### PROBLEM 1:
Please copy out the portion of the provided text from "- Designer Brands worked" to "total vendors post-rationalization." without changes.
### PROBLEM 2:
Add the next paragraphs of the provided text.

### PROVIDED TEXT:
>>>>

- Designer Brands is planning to consolidate its business with drastically fewer vendors in the future after the company delayed payments and canceled orders with vendors due store closures necessitated by the coronavirus pandemic, CEO Roger Rawlins said on the company's Thursday earnings call. "We are actively negotiating with vendors to strengthen relationships as we rationalize our brand portfolio in order to focus our business on the largest footwear brands and our own exclusive brands," Rawlins said.
- Designer Brands worked with 580 vendors in 2019, according to its most recent annual report. It is now looking to focus on the top 50 to better prioritize inventory spending and improve positioning with the remaining vendors. "We're going to invest our inventory dollars, meaning owned inventory, into these top 50-ish brands that are the ones that the consumer demands," Rawlins said, without offering a target number of total vendors post-rationalization.

<<<<

### DATASET EXCERPT:
>>>>

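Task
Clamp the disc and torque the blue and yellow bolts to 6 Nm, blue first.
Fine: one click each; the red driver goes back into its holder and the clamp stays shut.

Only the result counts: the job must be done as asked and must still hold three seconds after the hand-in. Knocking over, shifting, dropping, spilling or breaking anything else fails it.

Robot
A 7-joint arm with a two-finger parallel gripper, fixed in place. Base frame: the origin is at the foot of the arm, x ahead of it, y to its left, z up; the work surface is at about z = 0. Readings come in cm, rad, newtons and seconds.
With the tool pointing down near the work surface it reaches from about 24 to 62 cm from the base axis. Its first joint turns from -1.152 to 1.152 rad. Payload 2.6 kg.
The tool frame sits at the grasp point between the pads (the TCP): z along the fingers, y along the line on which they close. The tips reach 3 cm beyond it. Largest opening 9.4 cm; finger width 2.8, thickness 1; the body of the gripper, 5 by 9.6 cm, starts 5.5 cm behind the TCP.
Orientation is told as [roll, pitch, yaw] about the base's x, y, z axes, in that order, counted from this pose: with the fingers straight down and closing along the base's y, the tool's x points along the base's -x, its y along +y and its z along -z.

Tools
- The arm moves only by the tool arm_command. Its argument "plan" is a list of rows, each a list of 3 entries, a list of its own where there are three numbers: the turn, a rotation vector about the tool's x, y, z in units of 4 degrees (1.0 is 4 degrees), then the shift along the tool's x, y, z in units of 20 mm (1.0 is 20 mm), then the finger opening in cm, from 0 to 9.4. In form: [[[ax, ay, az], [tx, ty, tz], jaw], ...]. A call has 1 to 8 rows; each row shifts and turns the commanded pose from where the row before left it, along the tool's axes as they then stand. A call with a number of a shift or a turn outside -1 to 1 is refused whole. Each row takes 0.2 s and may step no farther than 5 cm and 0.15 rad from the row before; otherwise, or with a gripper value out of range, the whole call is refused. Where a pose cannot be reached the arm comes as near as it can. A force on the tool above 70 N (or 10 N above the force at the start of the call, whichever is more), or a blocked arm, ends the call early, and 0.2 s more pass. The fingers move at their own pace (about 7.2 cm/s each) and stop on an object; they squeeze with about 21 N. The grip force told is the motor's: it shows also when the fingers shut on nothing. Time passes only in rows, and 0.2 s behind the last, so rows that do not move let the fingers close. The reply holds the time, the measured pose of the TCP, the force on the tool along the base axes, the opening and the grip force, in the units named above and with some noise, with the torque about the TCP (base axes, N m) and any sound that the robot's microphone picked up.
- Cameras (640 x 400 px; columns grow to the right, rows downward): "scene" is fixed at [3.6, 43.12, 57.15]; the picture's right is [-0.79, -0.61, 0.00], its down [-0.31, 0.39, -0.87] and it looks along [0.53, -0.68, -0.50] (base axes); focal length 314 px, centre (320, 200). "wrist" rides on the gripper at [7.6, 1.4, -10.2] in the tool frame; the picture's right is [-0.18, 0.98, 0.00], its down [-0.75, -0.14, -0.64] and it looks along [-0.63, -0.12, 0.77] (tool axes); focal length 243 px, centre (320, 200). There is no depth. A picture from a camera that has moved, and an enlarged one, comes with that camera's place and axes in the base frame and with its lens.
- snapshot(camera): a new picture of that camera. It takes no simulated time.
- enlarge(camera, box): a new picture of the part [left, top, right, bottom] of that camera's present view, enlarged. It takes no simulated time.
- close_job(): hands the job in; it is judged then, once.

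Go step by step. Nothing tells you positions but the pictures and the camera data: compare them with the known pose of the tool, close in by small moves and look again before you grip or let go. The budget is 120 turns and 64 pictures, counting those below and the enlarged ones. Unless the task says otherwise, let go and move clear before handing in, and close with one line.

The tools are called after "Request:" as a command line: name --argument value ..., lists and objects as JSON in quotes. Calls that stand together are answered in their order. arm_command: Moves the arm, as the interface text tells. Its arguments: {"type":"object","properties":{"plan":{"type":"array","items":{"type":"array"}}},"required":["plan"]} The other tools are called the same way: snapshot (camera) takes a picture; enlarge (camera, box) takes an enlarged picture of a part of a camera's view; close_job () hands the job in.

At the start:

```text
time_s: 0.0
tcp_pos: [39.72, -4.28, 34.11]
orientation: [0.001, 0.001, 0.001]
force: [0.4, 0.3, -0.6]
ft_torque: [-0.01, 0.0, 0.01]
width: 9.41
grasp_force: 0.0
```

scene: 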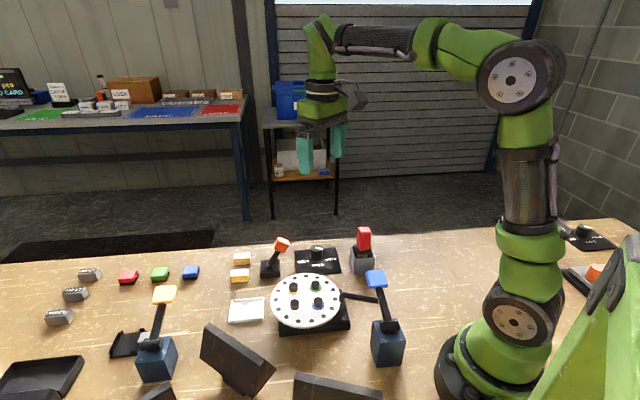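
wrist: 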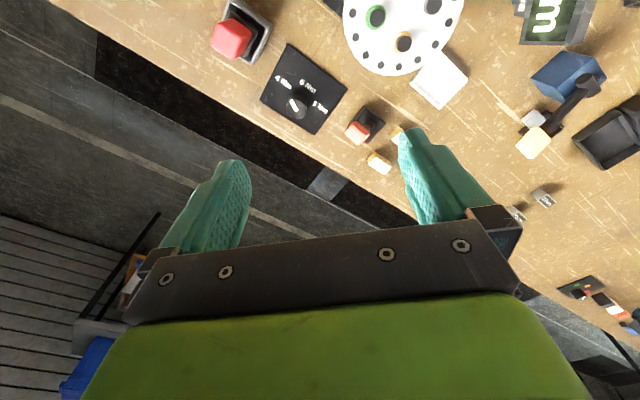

<<<<

### EXPECTED ANSWER 1:
- Designer Brands worked with 580 vendors in 2019, according to its most recent annual report. It is now looking to focus on the top 50 to better prioritize inventory spending and improve positioning with the remaining vendors. "We're going to invest our inventory dollars, meaning owned inventory, into these top 50-ish brands that are the ones that the consumer demands," Rawlins said, without offering a target number of total vendors post-rationalization.

### EXPECTED ANSWER 2:
- The company contacted vendors and landlords immediately upon closing stores to let them know payments would be delayed and the rationalization coincides with the negotiations regarding payments now that roughly 90% of its DSW stores are open again. "We've reached alignment with nearly all of our major vendors and landlords on past due amounts and have extended go-forward payment terms," Rawlins said.;
Simplification is a watchword of supply chains in the post-lockdown business, according to executives from businesses across sectors. Restaurants are simplifying menus to ease procurement and execution amid new safety standards. CPG companies are cutting SKUs to reduce raw material needs and get essential products on store shelves faster. And now nonessential retailer Designer Brands is making similar moves to bolster key vendor relationships and ensure price competition in the uncertain days ahead.
"Given the amount of growth we're going to have with the top 50 vendors ... it was a good time to have that [discussion] with them and it's worked out very, very favorably there," CFO Jared Poff said. Rawlins emphasized that consolidating DSW's buying within fewer vendors will allow closer relationships with the "top 50" and possibly bring down prices for consumers since Designer Brands could be buying more product from each of the remaining suppliers.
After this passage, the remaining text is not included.